Dear Commons Community,
The Chronicle of Higher Education has an article (subscription required) today citing a study by researchers at Dartmouth and the University of British Columbia calling into question Clayton Christensen’s innovative technology theories. The article cites a new paper that may prove difficult to dismiss. Andrew A. King, a professor at the Dartmouth College business school, and Baljir Baatartogtokh, a graduate student at the University of British Columbia, spent two years digging into disruption, interviewing scores of experts, trying to determine whether 77 of Christensen’s own examples conformed to his theory, studies involving big names like Ford, McDonald’s, and Google, along with lesser-known makers of blood-glucose meters and blended plastics. Only a tiny minority — 9 percent — fit Christensen’s criteria. Disruption is real but rare, King and Baatartogtokh conclude, which suggests that it’s at best a marginally useful explanation of how innovation happens. The article also comments:
“Disrupter” has become an accolade, and an industry has grown up around it. Fortune publishes a 40 under 40 list: “They’re all disrupting — and they’re all just getting started”; Inc. celebrates the “rising stars who are disrupting industries, making millions and building successful companies”; Forbes ranks “young disrupters, innovators, and entrepreneurs”; Vanity Fair has honored the “News Disrupters” shaping the future of media. When the University of Southern California unveiled a new undergraduate program in arts, technology, and innovation, the announcement declared: “The degree is in disruption.”
What happens when a theory is transformed into a globe-spanning explanation of nearly everything? Cue the backlash, which may have reached its apogee last October when The Atlantic announced the creation of an app that will replace “disrupt” with “bullshit” in your web browser.
Christensen has said that he regrets the name he gave his theory, telling the editor of the Harvard Business Review that he never thought people would “flexibly use an idea, twist it, and use it to justify whatever they wanted to do in the first place.”
Still, Christensen has made eccentric claims on his theory’s behalf. Among the areas he’s singled out as ripe for disruption: conflict resolution, the environment, politics, terrorism, and the military. In a co-authored article titled “Disrupting Hell,” he writes:
“It is time to introduce disruption into the domains of religion and ethics to restore Adam Smith’s notion of ‘moral sentiments.’ This requires a new tool kit of disruptive innovations initiated by fearless early moral adopters.”

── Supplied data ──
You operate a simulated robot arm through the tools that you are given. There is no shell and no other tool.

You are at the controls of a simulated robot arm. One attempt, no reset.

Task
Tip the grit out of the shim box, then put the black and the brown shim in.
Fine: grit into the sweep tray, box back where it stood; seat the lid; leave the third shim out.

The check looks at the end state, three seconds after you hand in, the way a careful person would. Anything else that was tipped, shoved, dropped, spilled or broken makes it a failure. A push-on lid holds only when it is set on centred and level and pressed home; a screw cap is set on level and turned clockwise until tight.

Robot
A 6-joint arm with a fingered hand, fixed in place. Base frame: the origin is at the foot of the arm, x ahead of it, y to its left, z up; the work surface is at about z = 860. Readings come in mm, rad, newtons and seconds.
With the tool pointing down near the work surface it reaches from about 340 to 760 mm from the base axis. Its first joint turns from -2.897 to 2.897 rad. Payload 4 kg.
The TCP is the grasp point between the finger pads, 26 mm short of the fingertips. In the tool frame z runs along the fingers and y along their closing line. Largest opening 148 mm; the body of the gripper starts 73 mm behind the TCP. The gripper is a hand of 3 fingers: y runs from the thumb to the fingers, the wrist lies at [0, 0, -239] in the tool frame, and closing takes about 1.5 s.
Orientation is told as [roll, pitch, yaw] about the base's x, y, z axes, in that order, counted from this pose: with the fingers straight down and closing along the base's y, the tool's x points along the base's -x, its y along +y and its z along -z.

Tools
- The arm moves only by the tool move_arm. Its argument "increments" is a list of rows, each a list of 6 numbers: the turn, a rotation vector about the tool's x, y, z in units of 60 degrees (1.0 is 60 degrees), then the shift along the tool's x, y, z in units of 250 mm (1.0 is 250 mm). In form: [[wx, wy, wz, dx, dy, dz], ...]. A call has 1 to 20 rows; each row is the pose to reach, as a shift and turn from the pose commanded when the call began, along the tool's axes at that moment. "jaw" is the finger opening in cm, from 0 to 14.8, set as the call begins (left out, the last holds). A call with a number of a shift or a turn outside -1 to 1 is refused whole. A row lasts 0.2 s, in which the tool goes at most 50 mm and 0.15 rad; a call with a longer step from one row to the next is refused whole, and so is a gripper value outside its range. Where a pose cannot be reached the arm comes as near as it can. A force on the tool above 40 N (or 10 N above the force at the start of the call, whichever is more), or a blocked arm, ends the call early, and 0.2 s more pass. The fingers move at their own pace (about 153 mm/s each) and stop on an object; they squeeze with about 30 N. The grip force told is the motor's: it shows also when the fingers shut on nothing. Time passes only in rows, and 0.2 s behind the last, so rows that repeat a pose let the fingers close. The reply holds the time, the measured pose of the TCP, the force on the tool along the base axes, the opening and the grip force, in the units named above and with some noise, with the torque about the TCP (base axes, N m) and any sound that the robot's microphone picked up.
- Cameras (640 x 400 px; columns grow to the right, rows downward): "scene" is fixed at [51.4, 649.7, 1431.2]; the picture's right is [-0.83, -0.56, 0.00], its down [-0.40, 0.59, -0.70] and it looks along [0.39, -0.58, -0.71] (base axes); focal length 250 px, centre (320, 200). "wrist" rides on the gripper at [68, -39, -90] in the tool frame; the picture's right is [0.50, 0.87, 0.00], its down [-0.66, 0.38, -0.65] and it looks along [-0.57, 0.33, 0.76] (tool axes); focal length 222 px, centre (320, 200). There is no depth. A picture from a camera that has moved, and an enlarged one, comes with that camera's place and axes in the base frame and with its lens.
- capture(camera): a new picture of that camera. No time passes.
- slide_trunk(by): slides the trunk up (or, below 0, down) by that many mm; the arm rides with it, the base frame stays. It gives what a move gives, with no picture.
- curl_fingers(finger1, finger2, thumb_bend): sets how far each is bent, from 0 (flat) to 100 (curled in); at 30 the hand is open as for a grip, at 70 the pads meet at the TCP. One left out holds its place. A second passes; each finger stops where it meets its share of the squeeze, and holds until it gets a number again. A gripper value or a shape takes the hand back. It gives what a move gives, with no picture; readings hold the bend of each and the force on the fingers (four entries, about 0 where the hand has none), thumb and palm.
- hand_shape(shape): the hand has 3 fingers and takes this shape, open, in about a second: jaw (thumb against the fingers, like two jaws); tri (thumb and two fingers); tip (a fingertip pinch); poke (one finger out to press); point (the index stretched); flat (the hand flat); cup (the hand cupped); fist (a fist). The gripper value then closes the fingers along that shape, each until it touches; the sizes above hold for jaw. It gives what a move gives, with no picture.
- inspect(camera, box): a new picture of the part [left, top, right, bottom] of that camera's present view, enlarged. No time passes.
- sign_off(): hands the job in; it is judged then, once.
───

The article was published by something called the Disruptor Foundation. Christensen is a co-founder. The foundation holds an annual event, the Tribeca Disruptive Innovation Awards. Honorees include the former Fox News opinionator Glenn Beck and the Korean pop star Psy. (Remember “Gangnam Style”?)
In 2003, Christensen co-founded a consulting company, Innosight, now with about 100 employees. In 2007 he opened Rose Park Advisors, which applies the theory of disruption to investment opportunities. (His son Matthew is CEO.) There is also the Clayton Christensen Institute for Disruptive Innovation, a think tank that, according to its website, is “dedicated to improving the world through disruptive innovation.” (His daughter Ann is president.) Christensen commands more than $40,000 per speech.
Kim Clark, the former Harvard Business School dean, is now president of Brigham Young University-Idaho. He first met Christensen, together with Mitt Romney, in an intro economics course at BYU in 1970. They remain close: Christensen is Kim B. Clark Professor of Business Administration at Harvard, and Clark’s tenure at BYU-Idaho is singled out for praise in Christensen’s The Innovative University.
Asked if Christensen is at all to blame for how the theory has been distorted, his old friend thinks it over for a while. “Clay bears some responsibility for having lost control of his idea,” Clark finally says. “But it wasn’t like he sat down with a yellow pad and weighed the pros and cons of, say, going into health care. For him it was like, ‘We’ve got this problem, and I’ve got this idea that can illuminate this problem.’ ” After a brief pause, he adds: “Should Clay have stuck to business? There’s an argument for that. But it wouldn’t have been Clay.”
The entire article has much to offer. Christensen’s disruption theory has indeed been twisted by many especially so-called education reformers who use it to bash teachers and faculty.